### GIVEN INSTRUCTION
The lines to print start at the one containing "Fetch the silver" and end at the one containing "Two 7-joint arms"; print them exactly, ends included, and only them.

START DATA SEGMENT

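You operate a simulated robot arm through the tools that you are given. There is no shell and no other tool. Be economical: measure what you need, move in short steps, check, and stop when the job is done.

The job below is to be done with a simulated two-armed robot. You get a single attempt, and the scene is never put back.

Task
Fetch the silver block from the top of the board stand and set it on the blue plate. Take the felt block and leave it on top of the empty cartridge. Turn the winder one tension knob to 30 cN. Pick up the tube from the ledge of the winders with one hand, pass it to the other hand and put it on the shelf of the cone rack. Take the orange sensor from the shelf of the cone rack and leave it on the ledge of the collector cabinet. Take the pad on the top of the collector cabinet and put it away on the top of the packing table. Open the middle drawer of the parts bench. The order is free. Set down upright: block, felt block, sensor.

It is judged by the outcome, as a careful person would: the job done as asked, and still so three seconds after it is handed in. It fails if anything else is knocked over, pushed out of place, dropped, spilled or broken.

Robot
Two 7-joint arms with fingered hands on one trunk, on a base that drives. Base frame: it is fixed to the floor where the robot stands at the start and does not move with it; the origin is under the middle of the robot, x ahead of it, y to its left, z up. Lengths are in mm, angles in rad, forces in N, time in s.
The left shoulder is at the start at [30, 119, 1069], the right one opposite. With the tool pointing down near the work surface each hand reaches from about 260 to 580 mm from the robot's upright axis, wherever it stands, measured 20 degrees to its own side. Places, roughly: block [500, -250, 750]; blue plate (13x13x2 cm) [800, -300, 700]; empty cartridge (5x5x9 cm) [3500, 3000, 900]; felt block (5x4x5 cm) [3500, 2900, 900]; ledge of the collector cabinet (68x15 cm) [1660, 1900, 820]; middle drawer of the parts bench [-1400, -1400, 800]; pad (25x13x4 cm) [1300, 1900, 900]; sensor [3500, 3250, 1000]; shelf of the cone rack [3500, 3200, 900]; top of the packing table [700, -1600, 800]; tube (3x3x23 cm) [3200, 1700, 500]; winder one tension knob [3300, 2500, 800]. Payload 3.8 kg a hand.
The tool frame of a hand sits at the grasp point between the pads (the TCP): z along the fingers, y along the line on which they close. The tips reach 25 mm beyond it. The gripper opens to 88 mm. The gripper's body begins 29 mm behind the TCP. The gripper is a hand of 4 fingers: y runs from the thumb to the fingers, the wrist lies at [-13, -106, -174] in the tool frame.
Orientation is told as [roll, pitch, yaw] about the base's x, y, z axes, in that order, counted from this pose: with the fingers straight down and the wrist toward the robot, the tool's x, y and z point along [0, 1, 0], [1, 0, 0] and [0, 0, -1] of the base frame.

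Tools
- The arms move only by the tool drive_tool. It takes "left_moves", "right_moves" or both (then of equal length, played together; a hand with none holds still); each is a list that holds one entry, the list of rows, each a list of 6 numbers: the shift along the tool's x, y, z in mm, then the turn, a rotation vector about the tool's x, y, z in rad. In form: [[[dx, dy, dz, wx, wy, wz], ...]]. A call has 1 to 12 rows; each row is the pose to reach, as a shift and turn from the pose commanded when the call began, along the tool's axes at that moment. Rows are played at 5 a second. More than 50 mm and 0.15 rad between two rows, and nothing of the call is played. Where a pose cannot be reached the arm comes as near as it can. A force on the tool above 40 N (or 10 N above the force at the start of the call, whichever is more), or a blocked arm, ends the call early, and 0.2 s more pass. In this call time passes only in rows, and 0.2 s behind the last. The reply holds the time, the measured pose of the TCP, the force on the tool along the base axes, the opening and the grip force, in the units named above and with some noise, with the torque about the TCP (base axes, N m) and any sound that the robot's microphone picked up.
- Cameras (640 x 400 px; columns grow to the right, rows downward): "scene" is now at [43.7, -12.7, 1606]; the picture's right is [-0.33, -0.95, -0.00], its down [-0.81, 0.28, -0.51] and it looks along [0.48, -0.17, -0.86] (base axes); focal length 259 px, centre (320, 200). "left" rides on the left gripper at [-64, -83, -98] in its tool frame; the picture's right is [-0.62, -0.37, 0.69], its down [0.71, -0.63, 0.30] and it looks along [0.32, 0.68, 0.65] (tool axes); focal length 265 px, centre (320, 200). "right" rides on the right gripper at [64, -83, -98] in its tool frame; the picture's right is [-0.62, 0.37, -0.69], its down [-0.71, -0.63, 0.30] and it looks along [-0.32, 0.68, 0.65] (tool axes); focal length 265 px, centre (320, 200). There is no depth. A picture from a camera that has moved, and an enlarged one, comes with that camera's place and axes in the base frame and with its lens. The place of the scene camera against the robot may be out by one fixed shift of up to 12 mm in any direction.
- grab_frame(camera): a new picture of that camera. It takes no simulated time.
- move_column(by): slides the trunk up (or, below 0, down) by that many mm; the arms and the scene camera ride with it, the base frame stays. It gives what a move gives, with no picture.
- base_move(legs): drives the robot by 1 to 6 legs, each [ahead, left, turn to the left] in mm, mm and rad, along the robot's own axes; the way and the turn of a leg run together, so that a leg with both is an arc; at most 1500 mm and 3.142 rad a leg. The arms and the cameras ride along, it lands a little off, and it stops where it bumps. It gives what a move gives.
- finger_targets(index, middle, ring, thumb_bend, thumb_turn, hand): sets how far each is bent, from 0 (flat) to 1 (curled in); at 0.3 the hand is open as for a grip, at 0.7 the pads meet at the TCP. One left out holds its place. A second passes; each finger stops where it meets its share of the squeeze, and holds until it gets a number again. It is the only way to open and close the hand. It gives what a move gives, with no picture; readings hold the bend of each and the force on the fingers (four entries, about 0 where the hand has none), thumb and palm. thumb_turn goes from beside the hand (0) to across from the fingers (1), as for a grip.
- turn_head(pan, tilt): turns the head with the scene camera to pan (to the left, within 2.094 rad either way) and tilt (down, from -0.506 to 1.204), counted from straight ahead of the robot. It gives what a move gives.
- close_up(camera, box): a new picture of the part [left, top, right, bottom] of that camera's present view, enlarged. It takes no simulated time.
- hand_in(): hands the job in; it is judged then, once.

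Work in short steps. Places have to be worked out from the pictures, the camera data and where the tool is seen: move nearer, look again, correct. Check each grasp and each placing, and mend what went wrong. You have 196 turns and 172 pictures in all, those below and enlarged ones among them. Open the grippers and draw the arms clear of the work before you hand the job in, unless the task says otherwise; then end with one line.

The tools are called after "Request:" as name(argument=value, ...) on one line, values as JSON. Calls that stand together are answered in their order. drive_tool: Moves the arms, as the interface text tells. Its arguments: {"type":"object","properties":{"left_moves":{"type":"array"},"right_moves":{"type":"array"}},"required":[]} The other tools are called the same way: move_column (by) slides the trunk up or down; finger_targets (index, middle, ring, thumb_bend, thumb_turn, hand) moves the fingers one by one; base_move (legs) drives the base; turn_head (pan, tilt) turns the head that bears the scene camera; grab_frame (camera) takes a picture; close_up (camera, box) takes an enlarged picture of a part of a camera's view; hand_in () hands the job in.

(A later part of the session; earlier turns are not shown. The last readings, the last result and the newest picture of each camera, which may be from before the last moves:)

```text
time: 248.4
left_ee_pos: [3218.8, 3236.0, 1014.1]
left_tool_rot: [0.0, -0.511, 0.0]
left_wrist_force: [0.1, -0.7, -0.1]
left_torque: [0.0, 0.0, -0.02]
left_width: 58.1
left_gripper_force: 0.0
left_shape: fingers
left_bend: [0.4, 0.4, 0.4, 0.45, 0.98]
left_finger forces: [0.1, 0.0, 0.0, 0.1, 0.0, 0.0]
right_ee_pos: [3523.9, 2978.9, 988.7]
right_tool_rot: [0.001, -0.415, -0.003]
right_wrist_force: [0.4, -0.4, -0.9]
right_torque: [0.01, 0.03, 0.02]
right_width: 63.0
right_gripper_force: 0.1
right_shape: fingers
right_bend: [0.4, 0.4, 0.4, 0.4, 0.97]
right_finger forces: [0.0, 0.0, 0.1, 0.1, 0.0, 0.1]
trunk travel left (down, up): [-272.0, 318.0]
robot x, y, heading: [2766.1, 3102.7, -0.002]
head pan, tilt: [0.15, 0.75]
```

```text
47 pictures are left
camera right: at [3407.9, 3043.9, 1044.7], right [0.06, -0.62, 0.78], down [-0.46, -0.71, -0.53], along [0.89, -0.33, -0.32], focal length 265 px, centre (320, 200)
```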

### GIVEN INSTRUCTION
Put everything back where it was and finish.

END DATA SEGMENT

### WRITTEN RESPONSE
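Fetch the silver block from the top of the board stand and set it on the blue plate. Take the felt block and leave it on top of the empty cartridge. Turn the winder one tension knob to 30 cN. Pick up the tube from the ledge of the winders with one hand, pass it to the other hand and put it on the shelf of the cone rack. Take the orange sensor from the shelf of the cone rack and leave it on the ledge of the collector cabinet. Take the pad on the top of the collector cabinet and put it away on the top of the packing table. Open the middle drawer of the parts bench. The order is free. Set down upright: block, felt block, sensor.

It is judged by the outcome, as a careful person would: the job done as asked, and still so three seconds after it is handed in. It fails if anything else is knocked over, pushed out of place, dropped, spilled or broken.

Robot
Two 7-joint arms with fingered hands on one trunk, on a base that drives. Base frame: it is fixed to the floor where the robot stands at the start and does not move with it; the origin is under the middle of the robot, x ahead of it, y to its left, z up. Lengths are in mm, angles in rad, forces in N, time in s.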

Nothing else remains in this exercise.